Poderoso, arrogante, inflexible, capaz de condenar al hambre y a la más cruel de las necesidades a centenares de familias con tal de no doblegarse a las justas exigencias de sus trabajadores o a los acuerdos con los sindicatos estadounidenses del acero. Y a la vez sensible con el arte, enternecedor en la mirada frente a los grandes maestros, codicioso y hambriento por conformar una de las colecciones de pintura más sólidas que Estados Unidos reunió en el periodo de entresiglos. Henry Clay Frick (1849-1919) viajaba a Europa a la búsqueda de las mejores pinturas de la historia del arte de todos los tiempos. Pagaba muy por encima de lo que los compradores exigían y hacía cargar las telas con obsesivas medidas de seguridad en los transatlánticos más veloces a fin de descargar su valiosa mercancía en Nueva York y acomodar su preciado tesoro en la mansión que el arquitecto Thomas Hastings —el autor de la Biblioteca Pública de NY— levantó para él en la Quinta Avenida, a la altura de la calle 70. Frick, que no embarcó en el viaje inaugural del Titanic porque su esposa Adelaide Howard Childs se torció un tobillo, compró en España las nueve obras que hasta el 2 de julio cuelgan en el Museo del Prado, un préstamo que The Frick Collection ha aprobado debido a las obras que estos meses se llevan a cabo en el palacio neoyorquino situado frente a Central Park. Las pinturas están expuestas en el edificio Villanueva, la exposición ha sido comisariada por Javier Portús y en las paredes blancas cuelgan tres grecos —el militar italiano Vincenzo Anastagi (1575), La expulsión de los mercaderes del templo (1600) y San Jerónimo (1590)— y cuatro goyas —Pedro de Alcántara y Téllez-Girón, noveno duque de Osuna (1790), Retrato de un oficial (1804), Retrato de mujer (1824) y La fragua (1815)—. Junto a ellas destacan sendas obras de Diego Velázquez y Bartolomé Murillo tituladas Felipe IV en Fraga (1644) y Autorretrato (1650), respectivamente. El retrato de Felipe IV es contemporáneo a El bufón el Primo, una de las obras maestras del pintor barroco que revela el carácter, la dignidad, el desvelo por la profundidad psicológica de Sebastián de Morra. Murillo, por su lado, se autorretrata una vez más, buscando que aquel que lo contemple venere la maestría de quien es capaz de convertir el agua en vino, la tela en arte.
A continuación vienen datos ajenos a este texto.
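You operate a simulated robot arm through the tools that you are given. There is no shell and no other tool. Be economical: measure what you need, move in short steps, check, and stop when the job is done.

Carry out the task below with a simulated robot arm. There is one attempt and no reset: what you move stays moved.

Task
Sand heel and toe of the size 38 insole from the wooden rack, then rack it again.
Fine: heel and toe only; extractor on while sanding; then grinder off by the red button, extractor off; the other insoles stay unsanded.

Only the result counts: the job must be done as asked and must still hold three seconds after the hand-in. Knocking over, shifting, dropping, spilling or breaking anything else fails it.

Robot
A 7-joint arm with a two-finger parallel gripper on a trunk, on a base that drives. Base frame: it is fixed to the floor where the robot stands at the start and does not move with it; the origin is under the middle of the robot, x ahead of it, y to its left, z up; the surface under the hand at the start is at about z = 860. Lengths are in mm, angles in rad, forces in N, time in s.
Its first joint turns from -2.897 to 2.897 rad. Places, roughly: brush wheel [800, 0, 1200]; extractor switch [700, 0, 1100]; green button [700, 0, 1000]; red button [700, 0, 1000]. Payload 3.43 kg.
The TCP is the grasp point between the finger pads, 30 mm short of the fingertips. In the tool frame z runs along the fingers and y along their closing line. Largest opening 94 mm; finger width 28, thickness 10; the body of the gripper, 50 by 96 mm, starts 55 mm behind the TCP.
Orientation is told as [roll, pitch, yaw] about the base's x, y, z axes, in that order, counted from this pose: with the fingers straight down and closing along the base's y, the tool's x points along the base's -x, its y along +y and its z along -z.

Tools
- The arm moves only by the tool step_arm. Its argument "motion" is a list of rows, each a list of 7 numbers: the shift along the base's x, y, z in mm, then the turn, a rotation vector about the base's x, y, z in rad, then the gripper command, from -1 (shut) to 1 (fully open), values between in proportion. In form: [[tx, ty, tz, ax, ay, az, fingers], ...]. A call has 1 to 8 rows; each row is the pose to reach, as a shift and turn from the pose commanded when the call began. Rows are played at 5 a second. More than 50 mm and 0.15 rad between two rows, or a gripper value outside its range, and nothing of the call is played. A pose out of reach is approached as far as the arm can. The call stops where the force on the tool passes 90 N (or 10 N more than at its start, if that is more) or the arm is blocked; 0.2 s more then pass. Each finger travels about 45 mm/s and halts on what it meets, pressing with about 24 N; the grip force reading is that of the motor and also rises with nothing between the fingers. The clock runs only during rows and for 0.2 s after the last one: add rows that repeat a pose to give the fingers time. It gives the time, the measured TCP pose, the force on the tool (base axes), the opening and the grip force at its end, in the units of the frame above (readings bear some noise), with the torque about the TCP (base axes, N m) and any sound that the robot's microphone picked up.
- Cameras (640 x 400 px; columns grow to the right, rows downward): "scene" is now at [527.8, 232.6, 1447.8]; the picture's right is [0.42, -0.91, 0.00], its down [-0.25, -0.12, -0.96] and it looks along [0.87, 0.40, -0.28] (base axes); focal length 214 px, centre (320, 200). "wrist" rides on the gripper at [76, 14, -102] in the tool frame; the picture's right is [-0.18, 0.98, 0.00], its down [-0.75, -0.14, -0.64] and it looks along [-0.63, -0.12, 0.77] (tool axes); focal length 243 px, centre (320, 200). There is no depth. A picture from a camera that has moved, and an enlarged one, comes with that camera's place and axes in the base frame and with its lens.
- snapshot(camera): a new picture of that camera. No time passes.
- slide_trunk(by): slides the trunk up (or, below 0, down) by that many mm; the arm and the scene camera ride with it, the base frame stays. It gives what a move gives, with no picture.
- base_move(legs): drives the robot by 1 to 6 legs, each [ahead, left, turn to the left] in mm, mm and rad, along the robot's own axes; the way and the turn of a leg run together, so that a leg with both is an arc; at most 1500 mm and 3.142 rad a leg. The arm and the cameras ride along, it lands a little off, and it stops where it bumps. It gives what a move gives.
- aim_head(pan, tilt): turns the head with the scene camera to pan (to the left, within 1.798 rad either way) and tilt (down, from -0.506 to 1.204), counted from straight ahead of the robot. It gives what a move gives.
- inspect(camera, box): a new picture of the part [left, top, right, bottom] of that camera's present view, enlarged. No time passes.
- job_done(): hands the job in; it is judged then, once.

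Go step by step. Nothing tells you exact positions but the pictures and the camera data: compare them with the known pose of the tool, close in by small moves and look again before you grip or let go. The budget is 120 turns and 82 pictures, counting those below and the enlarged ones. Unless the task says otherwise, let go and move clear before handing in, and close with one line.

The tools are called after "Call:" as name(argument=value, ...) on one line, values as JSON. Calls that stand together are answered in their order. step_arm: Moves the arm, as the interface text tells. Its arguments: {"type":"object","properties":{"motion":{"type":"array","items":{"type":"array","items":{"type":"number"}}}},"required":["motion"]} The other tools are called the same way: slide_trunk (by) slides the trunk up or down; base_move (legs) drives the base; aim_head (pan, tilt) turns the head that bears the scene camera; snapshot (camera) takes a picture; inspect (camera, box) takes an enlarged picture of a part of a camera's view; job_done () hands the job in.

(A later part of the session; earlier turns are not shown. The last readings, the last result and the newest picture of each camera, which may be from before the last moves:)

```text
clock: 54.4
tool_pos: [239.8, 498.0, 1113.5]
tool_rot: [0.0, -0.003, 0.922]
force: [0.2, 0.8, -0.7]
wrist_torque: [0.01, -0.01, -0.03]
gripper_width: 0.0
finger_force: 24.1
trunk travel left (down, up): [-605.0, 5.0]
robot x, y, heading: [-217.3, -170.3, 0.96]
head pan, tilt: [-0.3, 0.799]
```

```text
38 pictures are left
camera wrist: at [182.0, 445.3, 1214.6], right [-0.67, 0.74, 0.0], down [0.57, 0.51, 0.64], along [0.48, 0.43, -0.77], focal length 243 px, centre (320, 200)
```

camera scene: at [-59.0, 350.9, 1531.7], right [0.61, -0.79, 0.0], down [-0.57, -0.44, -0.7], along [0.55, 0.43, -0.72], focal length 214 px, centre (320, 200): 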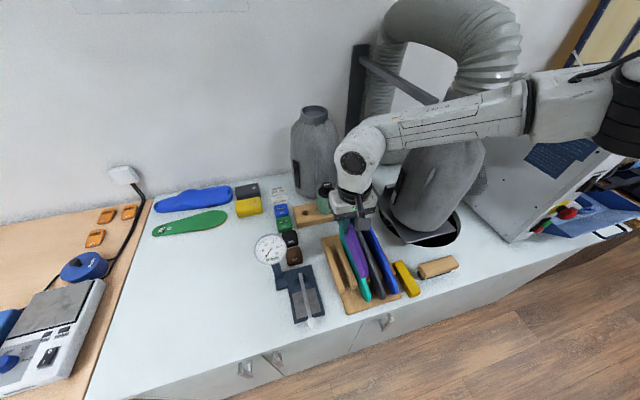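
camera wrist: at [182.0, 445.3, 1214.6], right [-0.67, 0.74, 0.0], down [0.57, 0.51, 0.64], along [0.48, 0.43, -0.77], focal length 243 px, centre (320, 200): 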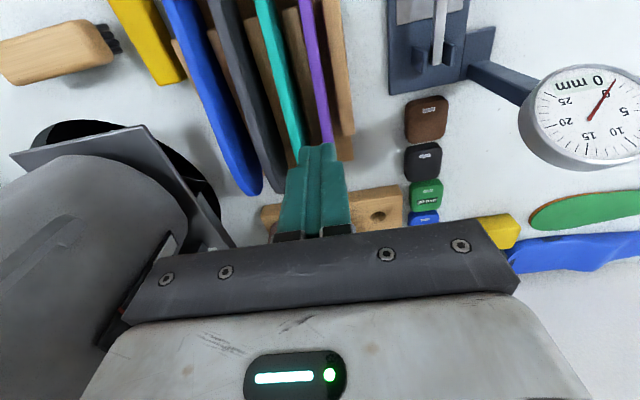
El cruel Frick sabía que coleccionar aproximaba sus humildes orígenes a la aristocracia europea, dueña de las grandes páginas de la historia del arte. Para entonces Poe ya había escrito El barril de amontillado, Thoreau había puesto en pie Walden y Emily Dickinson sus poemas (los tres en Massachusetts, el estado que erige la historia del país). Pero entre finales del XIX y principios del XX los grandes plutócratas norteamericanos son conscientes de que su país necesita crear una epifanía del arte, traer hasta aquí las grandes obras de la pintura europea —en la Frick cuelga, por ejemplo, El jinete polaco de Rembrandt—, decorar y presumir en sus mansiones y sus nuevos museos de la crónica artística del viejo continente de donde partieron sus antepasados, descargar del Mayflower la gramática del óleo y la tela que los emparente con el otro lado del océano del que por admiración y recuerdo no quieren desligarse.